--- Begin Extracted material ---

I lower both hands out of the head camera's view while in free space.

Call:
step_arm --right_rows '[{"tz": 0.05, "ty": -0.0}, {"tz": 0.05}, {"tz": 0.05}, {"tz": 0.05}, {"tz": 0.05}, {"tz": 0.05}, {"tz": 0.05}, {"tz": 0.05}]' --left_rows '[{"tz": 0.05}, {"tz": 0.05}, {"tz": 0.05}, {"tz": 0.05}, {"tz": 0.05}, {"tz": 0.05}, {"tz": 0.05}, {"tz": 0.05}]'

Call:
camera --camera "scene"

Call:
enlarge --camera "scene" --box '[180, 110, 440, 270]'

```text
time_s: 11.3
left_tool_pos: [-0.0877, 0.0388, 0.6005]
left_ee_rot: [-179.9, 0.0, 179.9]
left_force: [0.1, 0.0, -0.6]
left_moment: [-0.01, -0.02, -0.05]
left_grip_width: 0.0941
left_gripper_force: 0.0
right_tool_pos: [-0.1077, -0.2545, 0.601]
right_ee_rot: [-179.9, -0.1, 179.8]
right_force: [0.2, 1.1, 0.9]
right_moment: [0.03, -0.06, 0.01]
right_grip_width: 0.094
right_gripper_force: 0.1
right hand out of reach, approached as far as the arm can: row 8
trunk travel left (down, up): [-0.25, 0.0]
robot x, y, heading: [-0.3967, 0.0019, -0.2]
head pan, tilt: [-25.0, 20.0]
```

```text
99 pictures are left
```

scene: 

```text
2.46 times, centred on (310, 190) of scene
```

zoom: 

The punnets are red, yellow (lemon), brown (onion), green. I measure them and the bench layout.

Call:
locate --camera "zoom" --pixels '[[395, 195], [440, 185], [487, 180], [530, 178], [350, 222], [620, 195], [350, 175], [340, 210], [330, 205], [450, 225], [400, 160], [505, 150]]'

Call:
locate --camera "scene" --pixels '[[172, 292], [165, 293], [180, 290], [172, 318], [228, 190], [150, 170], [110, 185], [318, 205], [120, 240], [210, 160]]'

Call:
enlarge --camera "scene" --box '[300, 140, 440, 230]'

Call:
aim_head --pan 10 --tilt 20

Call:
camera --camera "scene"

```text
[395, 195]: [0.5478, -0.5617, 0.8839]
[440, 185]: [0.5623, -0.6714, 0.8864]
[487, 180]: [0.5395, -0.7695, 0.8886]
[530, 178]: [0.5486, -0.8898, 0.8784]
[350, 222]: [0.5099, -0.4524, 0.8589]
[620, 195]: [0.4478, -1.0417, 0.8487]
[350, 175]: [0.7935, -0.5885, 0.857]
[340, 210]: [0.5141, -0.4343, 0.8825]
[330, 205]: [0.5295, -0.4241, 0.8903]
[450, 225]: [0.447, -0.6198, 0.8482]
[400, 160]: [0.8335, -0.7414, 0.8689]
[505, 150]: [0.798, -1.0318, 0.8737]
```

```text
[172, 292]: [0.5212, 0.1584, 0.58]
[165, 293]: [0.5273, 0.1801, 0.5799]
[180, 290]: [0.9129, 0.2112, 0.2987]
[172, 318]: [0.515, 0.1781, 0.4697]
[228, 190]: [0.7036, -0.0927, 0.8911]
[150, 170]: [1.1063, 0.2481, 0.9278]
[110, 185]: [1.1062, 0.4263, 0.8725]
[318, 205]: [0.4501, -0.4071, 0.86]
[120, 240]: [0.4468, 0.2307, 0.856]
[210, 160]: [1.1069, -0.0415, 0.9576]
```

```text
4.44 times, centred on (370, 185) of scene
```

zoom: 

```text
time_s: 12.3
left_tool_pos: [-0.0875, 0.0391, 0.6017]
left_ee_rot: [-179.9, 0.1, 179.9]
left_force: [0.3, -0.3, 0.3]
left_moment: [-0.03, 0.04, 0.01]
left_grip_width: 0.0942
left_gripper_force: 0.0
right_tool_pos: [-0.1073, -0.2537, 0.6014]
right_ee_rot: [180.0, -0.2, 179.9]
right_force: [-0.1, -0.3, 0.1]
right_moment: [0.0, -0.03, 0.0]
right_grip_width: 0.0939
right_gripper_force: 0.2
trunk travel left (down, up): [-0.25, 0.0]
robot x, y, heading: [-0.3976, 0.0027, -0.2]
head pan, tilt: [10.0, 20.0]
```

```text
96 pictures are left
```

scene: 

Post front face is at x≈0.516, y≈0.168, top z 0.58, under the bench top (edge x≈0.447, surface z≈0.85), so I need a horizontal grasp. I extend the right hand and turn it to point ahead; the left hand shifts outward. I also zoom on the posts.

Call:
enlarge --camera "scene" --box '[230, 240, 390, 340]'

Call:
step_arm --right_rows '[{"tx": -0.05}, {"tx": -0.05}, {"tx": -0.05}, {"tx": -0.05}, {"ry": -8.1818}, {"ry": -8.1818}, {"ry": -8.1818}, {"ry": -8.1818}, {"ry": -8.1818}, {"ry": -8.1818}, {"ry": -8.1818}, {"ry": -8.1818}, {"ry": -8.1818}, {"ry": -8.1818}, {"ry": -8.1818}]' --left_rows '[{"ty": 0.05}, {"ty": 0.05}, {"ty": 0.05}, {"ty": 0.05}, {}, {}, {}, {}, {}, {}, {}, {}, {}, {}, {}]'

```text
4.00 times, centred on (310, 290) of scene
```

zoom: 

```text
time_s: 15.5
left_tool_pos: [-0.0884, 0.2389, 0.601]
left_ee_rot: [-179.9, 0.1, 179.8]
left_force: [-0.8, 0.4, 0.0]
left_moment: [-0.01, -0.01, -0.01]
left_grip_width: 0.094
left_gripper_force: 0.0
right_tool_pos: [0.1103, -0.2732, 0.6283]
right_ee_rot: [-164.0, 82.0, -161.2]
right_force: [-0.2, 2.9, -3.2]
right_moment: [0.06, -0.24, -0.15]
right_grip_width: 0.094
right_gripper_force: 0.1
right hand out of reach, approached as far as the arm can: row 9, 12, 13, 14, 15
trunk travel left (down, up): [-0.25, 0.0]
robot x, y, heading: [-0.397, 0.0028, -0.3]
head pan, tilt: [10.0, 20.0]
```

--- End Extracted material ---
--- Begin Extracted material ---

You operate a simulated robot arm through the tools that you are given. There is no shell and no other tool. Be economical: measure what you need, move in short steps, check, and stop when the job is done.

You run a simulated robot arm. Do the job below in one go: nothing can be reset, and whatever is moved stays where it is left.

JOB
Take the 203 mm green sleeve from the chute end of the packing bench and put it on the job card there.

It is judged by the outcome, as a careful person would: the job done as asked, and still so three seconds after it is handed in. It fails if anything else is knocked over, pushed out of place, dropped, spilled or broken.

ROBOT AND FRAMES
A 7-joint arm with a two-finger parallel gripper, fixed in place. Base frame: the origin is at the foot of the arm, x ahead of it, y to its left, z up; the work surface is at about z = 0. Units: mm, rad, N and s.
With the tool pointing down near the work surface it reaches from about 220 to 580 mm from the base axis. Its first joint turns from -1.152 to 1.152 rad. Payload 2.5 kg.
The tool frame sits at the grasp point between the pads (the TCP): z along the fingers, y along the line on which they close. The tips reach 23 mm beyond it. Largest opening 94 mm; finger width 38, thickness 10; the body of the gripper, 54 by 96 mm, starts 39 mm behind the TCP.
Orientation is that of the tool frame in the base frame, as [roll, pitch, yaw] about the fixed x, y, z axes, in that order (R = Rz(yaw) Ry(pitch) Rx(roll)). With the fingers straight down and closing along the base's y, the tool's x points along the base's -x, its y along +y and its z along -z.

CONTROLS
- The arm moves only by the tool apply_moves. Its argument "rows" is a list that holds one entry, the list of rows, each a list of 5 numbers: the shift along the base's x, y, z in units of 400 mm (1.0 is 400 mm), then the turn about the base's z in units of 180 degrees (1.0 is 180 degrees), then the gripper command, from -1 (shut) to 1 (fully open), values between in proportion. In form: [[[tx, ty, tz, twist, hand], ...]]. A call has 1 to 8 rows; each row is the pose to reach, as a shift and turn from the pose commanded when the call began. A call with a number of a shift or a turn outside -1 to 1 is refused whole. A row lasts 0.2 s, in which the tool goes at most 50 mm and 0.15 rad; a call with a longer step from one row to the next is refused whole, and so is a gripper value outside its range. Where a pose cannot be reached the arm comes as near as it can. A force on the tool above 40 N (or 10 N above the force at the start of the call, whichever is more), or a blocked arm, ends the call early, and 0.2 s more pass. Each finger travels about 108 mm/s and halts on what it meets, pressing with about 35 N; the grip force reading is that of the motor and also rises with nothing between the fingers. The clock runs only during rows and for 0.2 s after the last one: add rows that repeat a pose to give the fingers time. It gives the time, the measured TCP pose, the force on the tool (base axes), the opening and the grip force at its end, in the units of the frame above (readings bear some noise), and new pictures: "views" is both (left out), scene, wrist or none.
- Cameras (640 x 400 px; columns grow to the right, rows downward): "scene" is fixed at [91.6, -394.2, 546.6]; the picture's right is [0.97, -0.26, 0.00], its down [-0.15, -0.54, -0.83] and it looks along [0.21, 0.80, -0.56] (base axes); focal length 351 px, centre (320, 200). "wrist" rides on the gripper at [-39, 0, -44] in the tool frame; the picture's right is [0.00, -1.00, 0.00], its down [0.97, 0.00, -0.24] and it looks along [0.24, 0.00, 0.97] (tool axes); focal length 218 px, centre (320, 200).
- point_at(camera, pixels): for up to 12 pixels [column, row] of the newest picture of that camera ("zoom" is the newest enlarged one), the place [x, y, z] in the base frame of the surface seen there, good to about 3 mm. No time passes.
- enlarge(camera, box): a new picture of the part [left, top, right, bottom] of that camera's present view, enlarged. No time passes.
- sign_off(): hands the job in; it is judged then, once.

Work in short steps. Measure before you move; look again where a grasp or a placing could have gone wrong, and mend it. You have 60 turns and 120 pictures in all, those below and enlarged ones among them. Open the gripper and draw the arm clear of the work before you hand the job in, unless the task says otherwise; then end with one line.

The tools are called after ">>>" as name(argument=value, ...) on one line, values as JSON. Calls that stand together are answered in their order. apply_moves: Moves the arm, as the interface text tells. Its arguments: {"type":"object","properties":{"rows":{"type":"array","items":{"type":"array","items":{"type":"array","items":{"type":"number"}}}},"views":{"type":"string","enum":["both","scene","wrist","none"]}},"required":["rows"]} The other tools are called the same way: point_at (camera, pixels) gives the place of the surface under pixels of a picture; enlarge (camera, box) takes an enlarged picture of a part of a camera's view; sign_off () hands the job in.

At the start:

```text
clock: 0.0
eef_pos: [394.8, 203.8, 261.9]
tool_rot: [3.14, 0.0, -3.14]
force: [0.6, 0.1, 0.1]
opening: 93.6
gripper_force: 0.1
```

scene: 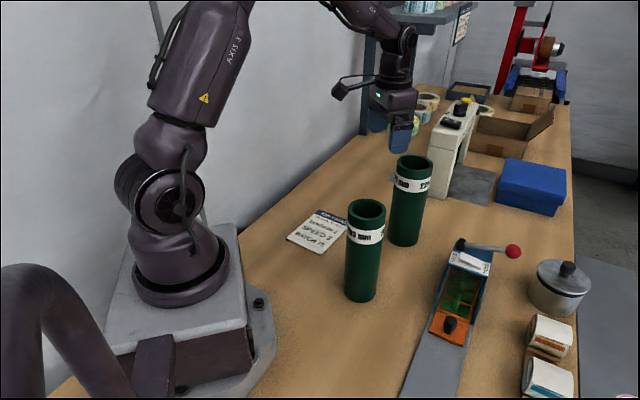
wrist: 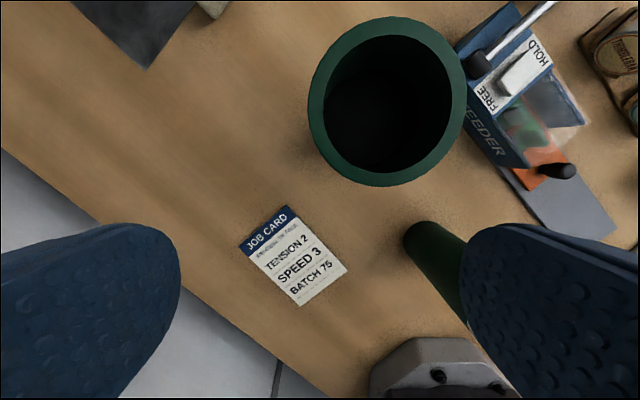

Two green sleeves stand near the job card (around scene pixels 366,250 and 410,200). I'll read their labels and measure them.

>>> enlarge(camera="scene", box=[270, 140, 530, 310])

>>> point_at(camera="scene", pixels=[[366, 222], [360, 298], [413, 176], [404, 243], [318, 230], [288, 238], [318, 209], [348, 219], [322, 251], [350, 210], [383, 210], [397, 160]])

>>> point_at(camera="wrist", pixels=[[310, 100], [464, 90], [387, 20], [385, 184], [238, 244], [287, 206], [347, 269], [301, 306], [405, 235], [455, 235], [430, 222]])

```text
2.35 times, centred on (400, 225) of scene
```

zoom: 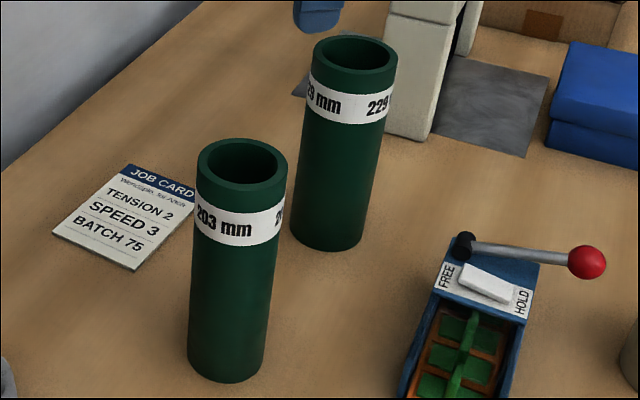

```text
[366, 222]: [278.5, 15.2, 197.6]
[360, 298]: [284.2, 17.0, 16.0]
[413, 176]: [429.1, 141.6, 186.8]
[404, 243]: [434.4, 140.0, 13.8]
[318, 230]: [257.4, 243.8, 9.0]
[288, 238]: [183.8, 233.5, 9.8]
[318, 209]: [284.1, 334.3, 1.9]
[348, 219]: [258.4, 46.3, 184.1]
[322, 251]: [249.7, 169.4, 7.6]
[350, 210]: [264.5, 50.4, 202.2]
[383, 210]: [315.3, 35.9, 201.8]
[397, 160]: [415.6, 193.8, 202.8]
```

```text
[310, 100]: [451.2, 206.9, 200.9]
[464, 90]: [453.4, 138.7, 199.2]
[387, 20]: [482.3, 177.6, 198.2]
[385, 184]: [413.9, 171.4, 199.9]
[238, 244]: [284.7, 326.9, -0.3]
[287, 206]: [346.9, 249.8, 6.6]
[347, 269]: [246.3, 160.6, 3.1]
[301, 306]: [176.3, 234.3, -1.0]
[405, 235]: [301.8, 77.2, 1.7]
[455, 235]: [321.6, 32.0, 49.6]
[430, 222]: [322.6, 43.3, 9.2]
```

--- End Extracted material ---
--- Begin Extracted material ---

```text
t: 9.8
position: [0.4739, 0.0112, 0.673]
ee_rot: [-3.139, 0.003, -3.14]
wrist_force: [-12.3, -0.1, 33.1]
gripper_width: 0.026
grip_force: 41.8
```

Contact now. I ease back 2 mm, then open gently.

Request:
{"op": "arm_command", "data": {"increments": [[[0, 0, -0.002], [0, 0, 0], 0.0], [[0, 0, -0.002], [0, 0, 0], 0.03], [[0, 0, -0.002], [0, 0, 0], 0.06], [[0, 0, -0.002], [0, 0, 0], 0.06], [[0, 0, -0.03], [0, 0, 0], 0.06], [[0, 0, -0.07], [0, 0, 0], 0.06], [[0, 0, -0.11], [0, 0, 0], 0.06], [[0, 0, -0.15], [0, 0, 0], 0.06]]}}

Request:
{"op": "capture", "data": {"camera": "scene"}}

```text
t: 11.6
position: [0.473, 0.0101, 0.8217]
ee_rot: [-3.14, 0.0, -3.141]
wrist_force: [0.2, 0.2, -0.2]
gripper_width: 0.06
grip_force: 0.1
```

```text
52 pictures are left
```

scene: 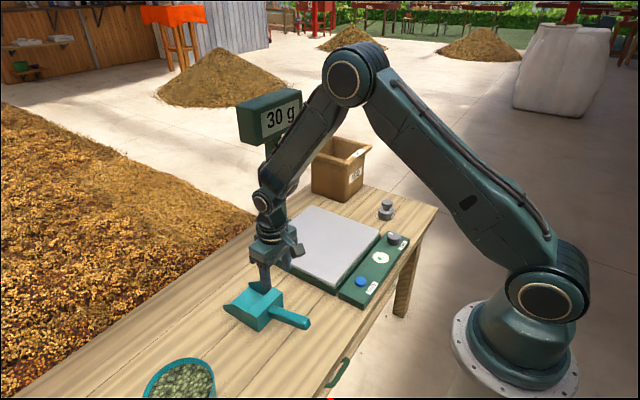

--- End Extracted material ---

▸ Given task
Search the listing for the word "simulated" and return each line that holds it.

▸ Output for this exercise
You operate a simulated robot arm through the tools that you are given. There is no shell and no other tool. Be economical: measure what you need, move in short steps, check, and stop when the job is done.
You run a simulated robot arm. Do the job below in one go: nothing can be reset, and whatever is moved stays where it is left.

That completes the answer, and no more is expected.